Give every line again exactly as it appears, please, but not the pictures. The answer is a JSON array that holds each line as a string and skips blank lines.

# [SOURCE EXCERPT]
--- Begin ---
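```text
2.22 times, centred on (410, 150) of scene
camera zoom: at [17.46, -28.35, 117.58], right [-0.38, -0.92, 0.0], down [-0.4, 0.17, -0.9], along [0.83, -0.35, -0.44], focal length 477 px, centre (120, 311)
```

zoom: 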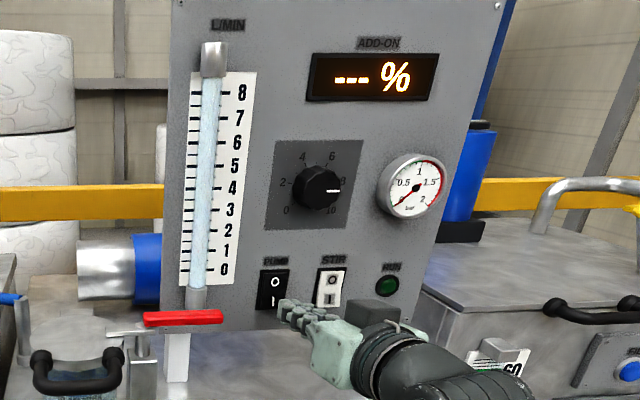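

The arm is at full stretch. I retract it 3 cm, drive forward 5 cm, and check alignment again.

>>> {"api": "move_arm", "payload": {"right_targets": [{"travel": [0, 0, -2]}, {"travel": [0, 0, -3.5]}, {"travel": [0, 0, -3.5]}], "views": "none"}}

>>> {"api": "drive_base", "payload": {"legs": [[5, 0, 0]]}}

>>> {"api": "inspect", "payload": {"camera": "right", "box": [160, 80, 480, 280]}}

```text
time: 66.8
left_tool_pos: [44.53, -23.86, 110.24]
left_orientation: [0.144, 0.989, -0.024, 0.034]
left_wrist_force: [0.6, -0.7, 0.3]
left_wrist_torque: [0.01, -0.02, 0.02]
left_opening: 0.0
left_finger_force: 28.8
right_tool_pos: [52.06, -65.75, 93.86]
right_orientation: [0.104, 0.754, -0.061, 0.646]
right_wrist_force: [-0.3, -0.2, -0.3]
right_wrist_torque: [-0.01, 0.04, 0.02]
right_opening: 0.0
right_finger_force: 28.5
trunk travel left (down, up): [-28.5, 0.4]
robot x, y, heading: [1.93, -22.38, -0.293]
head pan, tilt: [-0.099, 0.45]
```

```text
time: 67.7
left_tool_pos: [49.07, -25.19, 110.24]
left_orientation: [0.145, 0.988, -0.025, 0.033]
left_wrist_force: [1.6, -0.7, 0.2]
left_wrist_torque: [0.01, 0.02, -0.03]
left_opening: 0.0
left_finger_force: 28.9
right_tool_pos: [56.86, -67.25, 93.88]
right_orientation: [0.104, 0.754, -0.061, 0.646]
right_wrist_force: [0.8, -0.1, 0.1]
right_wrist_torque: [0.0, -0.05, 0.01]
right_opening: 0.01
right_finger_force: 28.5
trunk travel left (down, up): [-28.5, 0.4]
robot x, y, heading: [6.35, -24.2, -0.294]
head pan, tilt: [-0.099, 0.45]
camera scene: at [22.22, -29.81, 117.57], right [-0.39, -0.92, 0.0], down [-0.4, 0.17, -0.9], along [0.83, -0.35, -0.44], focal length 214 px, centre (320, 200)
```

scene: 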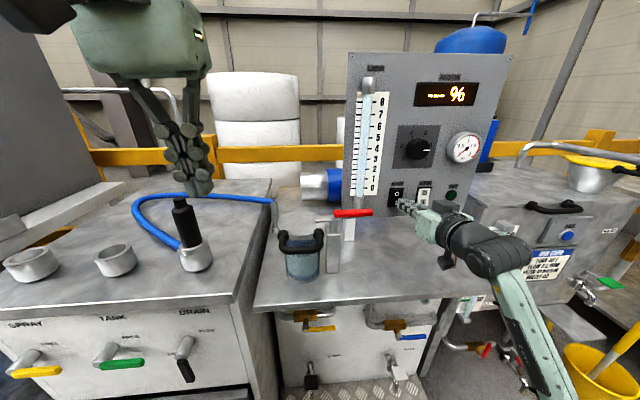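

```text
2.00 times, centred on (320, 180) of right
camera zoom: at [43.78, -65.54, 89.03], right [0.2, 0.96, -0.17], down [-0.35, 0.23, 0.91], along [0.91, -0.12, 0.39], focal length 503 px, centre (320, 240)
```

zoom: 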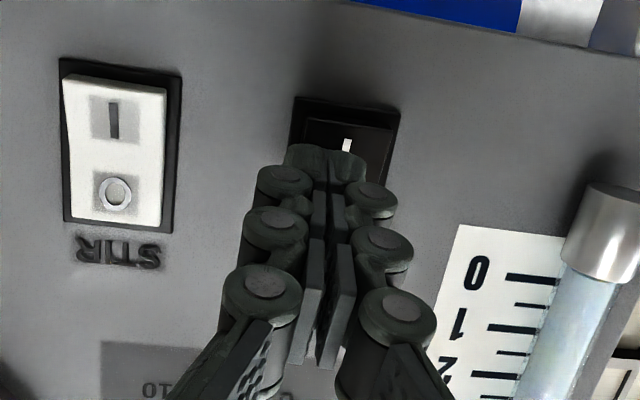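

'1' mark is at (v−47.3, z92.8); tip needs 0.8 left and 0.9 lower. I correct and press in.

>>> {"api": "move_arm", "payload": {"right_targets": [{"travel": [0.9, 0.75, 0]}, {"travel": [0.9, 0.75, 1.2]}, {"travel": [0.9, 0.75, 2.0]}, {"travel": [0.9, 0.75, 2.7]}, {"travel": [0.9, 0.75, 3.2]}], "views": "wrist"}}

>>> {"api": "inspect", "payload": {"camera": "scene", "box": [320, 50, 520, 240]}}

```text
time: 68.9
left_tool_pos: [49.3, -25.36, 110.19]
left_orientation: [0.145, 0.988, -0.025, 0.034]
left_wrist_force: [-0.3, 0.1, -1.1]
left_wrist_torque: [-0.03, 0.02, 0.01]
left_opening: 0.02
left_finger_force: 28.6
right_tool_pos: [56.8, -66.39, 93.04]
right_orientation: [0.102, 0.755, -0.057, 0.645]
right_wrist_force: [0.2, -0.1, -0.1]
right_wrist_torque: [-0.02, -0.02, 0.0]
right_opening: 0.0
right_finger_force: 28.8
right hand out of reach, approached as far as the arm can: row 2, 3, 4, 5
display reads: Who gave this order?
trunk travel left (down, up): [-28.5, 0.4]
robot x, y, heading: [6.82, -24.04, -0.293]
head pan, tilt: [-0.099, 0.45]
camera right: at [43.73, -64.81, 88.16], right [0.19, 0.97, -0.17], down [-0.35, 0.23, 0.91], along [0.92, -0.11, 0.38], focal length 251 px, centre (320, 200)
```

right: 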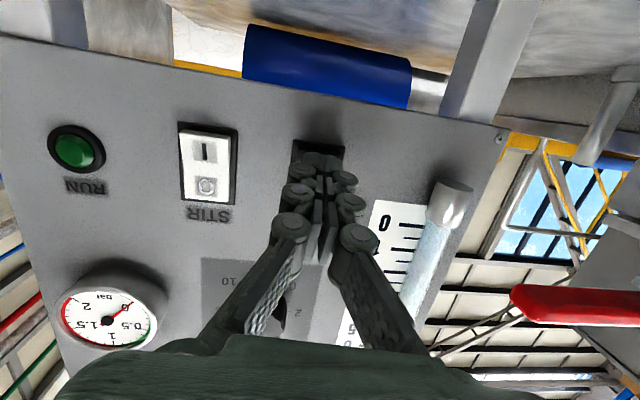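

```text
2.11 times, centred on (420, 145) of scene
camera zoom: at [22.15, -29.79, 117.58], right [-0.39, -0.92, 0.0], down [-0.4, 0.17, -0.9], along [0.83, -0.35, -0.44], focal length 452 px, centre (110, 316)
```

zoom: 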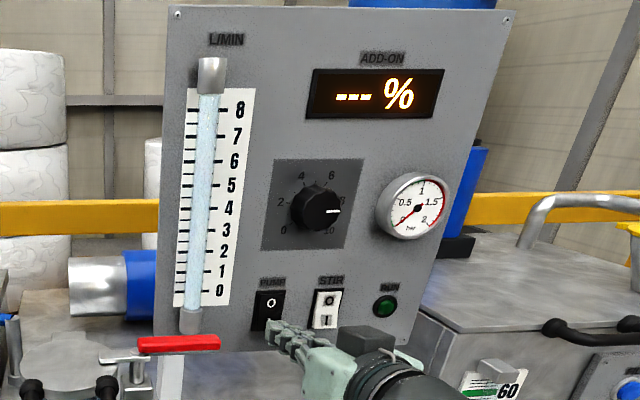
--- End ---
# [RESPONSE BELOW]
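[
  "```text",
  "2.22 times, centred on (410, 150) of scene",
  "camera zoom: at [17.46, -28.35, 117.58], right [-0.38, -0.92, 0.0], down [-0.4, 0.17, -0.9], along [0.83, -0.35, -0.44], focal length 477 px, centre (120, 311)",
  "```",
  "zoom: ",
  "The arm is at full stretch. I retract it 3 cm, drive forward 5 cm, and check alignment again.",
  ">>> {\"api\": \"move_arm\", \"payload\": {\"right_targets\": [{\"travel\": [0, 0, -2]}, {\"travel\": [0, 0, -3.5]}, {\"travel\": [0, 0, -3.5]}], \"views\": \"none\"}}",
  ">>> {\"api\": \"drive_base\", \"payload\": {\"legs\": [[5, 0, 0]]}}",
  ">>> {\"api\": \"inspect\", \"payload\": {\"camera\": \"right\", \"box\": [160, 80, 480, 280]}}",
  "```text",
  "time: 66.8",
  "left_tool_pos: [44.53, -23.86, 110.24]",
  "left_orientation: [0.144, 0.989, -0.024, 0.034]",
  "left_wrist_force: [0.6, -0.7, 0.3]",
  "left_wrist_torque: [0.01, -0.02, 0.02]",
  "left_opening: 0.0",
  "left_finger_force: 28.8",
  "right_tool_pos: [52.06, -65.75, 93.86]",
  "right_orientation: [0.104, 0.754, -0.061, 0.646]",
  "right_wrist_force: [-0.3, -0.2, -0.3]",
  "right_wrist_torque: [-0.01, 0.04, 0.02]",
  "right_opening: 0.0",
  "right_finger_force: 28.5",
  "trunk travel left (down, up): [-28.5, 0.4]",
  "robot x, y, heading: [1.93, -22.38, -0.293]",
  "head pan, tilt: [-0.099, 0.45]",
  "```",
  "```text",
  "time: 67.7",
  "left_tool_pos: [49.07, -25.19, 110.24]",
  "left_orientation: [0.145, 0.988, -0.025, 0.033]",
  "left_wrist_force: [1.6, -0.7, 0.2]",
  "left_wrist_torque: [0.01, 0.02, -0.03]",
  "left_opening: 0.0",
  "left_finger_force: 28.9",
  "right_tool_pos: [56.86, -67.25, 93.88]",
  "right_orientation: [0.104, 0.754, -0.061, 0.646]",
  "right_wrist_force: [0.8, -0.1, 0.1]",
  "right_wrist_torque: [0.0, -0.05, 0.01]",
  "right_opening: 0.01",
  "right_finger_force: 28.5",
  "trunk travel left (down, up): [-28.5, 0.4]",
  "robot x, y, heading: [6.35, -24.2, -0.294]",
  "head pan, tilt: [-0.099, 0.45]",
  "camera scene: at [22.22, -29.81, 117.57], right [-0.39, -0.92, 0.0], down [-0.4, 0.17, -0.9], along [0.83, -0.35, -0.44], focal length 214 px, centre (320, 200)",
  "```",
  "scene: ",
  "```text",
  "2.00 times, centred on (320, 180) of right",
  "camera zoom: at [43.78, -65.54, 89.03], right [0.2, 0.96, -0.17], down [-0.35, 0.23, 0.91], along [0.91, -0.12, 0.39], focal length 503 px, centre (320, 240)",
  "```",
  "zoom: ",
  "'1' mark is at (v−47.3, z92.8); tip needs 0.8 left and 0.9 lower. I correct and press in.",
  ">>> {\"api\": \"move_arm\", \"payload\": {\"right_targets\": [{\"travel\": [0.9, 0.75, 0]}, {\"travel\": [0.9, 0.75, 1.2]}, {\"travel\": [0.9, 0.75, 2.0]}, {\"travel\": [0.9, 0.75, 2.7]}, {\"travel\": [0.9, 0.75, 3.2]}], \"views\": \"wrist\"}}",
  ">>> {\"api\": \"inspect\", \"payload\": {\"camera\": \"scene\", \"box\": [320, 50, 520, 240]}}",
  "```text",
  "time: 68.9",
  "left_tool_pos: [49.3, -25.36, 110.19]",
  "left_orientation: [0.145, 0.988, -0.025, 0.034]",
  "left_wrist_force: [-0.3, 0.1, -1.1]",
  "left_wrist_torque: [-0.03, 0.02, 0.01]",
  "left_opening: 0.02",
  "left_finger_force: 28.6",
  "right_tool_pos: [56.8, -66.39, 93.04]",
  "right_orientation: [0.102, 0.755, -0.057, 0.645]",
  "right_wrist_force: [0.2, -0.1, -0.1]",
  "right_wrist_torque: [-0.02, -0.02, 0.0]",
  "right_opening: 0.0",
  "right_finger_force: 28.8",
  "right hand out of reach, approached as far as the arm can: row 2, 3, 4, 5",
  "display reads: Who gave this order?",
  "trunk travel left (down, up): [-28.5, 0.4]",
  "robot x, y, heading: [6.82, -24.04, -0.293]",
  "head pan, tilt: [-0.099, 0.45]",
  "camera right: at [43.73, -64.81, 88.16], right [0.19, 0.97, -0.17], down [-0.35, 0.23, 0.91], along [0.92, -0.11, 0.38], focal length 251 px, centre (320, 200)",
  "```",
  "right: ",
  "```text",
  "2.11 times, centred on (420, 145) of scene",
  "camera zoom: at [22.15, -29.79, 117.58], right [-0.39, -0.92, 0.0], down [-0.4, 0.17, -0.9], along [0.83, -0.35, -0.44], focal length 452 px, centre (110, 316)",
  "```",
  "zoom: "
]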